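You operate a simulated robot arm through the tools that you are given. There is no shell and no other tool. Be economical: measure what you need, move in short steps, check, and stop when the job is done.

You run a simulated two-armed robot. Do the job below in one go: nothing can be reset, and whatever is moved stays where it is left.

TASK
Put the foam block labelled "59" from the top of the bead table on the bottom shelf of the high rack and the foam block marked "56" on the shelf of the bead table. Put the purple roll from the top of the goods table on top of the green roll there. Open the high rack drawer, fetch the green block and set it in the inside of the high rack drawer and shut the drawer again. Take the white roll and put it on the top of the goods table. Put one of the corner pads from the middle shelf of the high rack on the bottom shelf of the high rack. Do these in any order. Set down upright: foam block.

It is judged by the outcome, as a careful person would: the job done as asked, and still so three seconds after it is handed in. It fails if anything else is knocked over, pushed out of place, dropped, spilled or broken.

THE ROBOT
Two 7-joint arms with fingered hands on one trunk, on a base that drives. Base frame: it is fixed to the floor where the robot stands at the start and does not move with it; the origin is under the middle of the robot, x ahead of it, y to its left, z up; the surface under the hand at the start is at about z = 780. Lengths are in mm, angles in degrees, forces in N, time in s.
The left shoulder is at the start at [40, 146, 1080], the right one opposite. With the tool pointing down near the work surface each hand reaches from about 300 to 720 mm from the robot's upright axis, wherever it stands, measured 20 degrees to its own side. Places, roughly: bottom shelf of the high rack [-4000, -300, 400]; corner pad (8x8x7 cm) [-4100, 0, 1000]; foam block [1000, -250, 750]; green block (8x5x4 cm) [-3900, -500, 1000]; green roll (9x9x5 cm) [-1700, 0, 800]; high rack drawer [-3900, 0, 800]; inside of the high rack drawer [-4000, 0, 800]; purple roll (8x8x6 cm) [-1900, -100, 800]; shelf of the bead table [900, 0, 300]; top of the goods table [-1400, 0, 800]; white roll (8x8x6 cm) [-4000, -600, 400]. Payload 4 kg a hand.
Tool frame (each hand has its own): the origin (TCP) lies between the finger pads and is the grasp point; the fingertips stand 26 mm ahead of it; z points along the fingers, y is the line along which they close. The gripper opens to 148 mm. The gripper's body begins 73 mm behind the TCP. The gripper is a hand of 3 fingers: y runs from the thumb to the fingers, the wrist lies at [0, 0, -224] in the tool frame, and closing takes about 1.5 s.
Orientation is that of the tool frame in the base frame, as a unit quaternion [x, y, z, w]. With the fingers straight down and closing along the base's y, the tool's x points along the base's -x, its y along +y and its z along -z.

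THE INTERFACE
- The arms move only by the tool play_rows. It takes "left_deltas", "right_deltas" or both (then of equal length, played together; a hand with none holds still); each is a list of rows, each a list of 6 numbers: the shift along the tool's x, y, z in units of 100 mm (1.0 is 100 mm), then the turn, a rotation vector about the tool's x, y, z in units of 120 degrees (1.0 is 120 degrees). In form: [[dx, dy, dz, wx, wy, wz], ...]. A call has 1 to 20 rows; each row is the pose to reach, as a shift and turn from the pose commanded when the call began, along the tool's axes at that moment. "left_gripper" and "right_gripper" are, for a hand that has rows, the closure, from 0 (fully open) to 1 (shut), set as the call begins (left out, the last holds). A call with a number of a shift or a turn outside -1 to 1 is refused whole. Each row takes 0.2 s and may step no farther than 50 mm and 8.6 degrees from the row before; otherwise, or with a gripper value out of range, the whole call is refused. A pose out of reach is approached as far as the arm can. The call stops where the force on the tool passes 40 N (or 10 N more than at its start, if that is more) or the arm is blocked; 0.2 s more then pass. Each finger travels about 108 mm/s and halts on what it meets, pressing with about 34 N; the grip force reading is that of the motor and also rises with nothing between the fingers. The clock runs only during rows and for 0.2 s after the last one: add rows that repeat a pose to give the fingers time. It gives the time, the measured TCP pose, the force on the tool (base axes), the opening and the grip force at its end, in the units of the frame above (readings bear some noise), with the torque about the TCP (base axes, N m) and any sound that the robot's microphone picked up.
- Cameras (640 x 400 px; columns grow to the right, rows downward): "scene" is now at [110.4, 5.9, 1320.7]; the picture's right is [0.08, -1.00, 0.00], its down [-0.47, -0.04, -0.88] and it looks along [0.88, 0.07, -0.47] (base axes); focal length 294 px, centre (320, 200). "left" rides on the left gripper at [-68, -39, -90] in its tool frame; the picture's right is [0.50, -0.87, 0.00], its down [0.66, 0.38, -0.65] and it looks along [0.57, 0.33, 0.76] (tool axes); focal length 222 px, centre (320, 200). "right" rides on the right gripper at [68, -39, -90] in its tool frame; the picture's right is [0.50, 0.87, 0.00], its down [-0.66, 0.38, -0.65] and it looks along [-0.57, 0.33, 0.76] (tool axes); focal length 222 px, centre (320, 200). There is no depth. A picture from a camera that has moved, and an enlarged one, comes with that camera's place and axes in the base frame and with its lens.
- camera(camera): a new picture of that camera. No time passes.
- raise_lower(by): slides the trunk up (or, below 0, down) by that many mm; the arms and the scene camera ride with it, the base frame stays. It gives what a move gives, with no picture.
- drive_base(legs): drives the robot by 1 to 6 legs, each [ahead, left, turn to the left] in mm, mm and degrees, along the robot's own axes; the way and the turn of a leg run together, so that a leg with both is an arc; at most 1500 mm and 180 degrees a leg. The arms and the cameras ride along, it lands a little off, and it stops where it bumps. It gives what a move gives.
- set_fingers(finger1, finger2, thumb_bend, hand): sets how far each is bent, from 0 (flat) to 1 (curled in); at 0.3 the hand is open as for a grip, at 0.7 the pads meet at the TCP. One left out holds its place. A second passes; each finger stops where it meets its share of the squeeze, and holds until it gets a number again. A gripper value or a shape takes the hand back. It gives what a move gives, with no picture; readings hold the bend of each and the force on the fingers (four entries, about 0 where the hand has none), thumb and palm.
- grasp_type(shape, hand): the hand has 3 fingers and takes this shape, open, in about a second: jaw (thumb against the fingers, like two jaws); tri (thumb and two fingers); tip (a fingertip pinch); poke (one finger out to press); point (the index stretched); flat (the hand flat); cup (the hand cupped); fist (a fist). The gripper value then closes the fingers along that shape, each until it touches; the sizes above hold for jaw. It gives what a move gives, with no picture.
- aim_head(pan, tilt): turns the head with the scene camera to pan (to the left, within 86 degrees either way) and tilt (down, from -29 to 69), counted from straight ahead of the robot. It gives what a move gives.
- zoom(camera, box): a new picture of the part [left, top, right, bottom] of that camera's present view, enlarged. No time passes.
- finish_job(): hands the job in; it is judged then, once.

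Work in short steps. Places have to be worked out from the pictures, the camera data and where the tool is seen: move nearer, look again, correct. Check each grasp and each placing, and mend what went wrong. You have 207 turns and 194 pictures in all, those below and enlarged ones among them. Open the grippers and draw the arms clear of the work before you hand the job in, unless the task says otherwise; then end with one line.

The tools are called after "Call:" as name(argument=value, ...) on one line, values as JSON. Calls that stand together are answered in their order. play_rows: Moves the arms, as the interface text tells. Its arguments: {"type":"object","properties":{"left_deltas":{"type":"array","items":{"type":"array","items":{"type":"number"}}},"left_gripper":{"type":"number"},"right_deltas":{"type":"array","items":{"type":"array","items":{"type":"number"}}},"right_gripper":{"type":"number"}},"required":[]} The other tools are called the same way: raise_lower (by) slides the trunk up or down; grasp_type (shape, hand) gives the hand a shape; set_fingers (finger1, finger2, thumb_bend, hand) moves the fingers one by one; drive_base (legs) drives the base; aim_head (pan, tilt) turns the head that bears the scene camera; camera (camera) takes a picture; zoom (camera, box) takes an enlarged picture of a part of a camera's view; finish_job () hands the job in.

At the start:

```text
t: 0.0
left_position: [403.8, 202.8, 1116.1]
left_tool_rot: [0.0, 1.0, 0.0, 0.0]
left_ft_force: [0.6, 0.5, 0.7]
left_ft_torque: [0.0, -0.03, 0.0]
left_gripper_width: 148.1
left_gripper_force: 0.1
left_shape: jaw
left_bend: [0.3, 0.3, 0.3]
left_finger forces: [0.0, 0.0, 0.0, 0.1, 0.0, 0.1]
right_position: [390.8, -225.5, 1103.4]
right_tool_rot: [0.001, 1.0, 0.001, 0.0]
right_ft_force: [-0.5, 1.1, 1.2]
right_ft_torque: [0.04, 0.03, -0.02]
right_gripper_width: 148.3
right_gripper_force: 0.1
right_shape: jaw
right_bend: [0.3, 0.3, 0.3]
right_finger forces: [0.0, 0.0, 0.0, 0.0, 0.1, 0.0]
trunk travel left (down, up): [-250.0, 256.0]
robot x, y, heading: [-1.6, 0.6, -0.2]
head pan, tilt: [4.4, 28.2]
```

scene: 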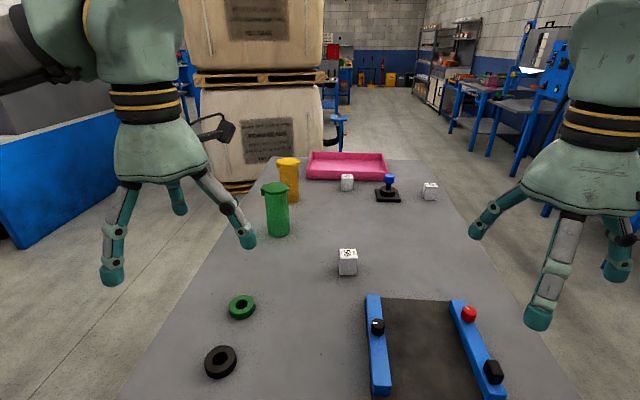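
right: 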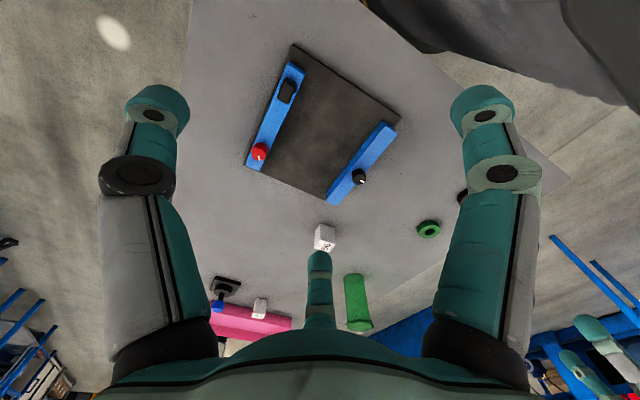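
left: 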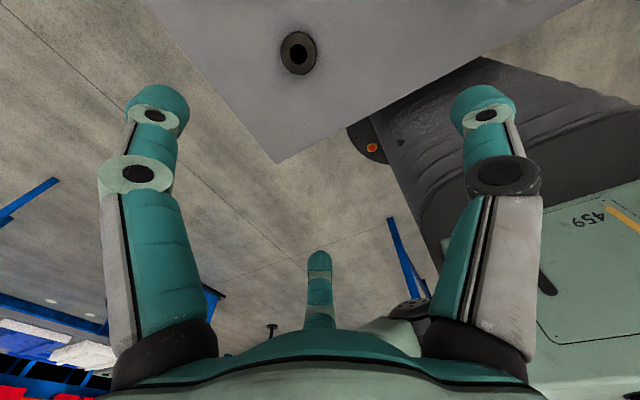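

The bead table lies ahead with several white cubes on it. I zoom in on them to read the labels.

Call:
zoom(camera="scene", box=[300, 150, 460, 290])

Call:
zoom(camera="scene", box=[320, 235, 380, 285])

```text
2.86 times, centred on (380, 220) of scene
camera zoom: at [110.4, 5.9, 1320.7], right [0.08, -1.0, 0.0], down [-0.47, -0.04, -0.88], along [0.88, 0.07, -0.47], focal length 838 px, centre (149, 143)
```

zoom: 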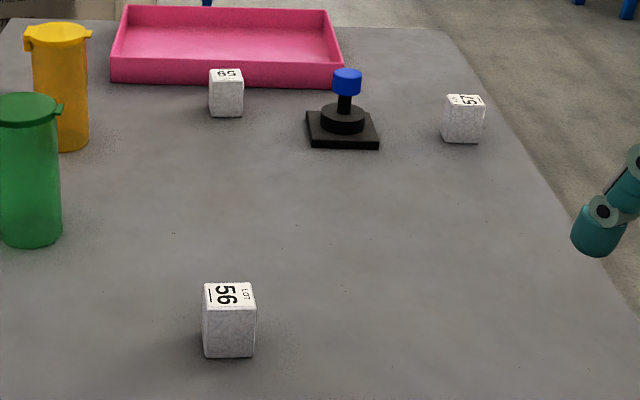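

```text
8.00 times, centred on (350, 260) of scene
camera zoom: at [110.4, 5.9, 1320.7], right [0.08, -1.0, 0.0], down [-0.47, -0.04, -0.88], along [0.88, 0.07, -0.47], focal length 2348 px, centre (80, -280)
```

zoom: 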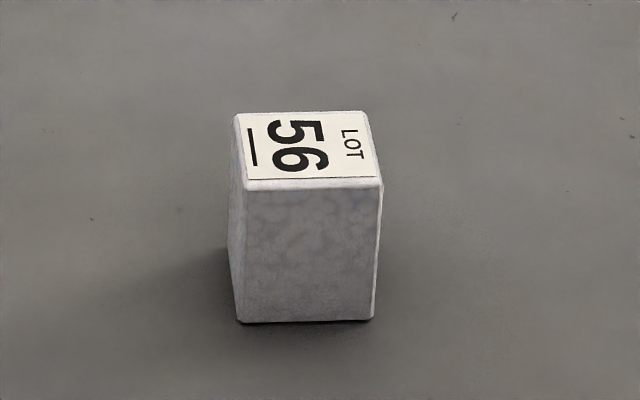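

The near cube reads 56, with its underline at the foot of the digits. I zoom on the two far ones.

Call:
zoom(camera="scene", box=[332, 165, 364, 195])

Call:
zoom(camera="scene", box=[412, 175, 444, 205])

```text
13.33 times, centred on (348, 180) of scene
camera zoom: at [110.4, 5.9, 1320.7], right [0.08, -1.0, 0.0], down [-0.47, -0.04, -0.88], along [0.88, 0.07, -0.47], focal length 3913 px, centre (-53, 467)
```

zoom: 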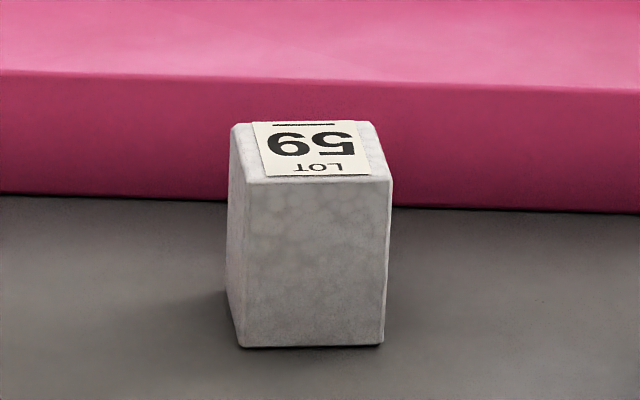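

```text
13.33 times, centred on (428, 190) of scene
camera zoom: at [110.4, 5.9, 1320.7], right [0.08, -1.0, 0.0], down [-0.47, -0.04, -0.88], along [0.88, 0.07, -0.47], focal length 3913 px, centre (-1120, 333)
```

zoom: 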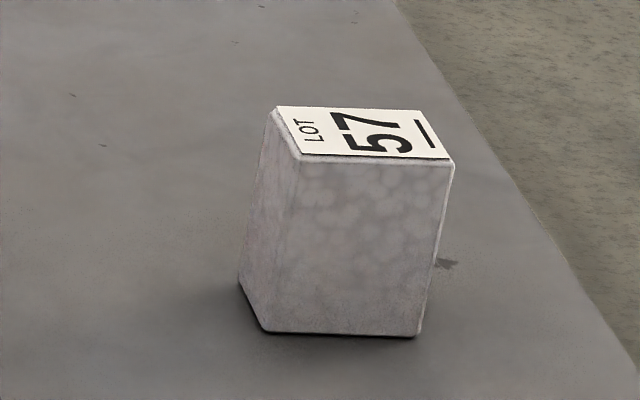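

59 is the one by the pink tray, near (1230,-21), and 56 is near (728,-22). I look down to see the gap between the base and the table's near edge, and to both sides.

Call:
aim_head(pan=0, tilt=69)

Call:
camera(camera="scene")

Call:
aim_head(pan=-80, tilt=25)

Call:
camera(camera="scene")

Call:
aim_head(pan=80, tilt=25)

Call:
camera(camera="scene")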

══════

Problem to solve: Scan the lines above for "steps", then copy every one that has it.

Solution for this exercise:
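You operate a simulated robot arm through the tools that you are given. There is no shell and no other tool. Be economical: measure what you need, move in short steps, check, and stop when the job is done.
Work in short steps. Places have to be worked out from the pictures, the camera data and where the tool is seen: move nearer, look again, correct. Check each grasp and each placing, and mend what went wrong. You have 207 turns and 194 pictures in all, those below and enlarged ones among them. Open the grippers and draw the arms clear of the work before you hand the job in, unless the task says otherwise; then end with one line.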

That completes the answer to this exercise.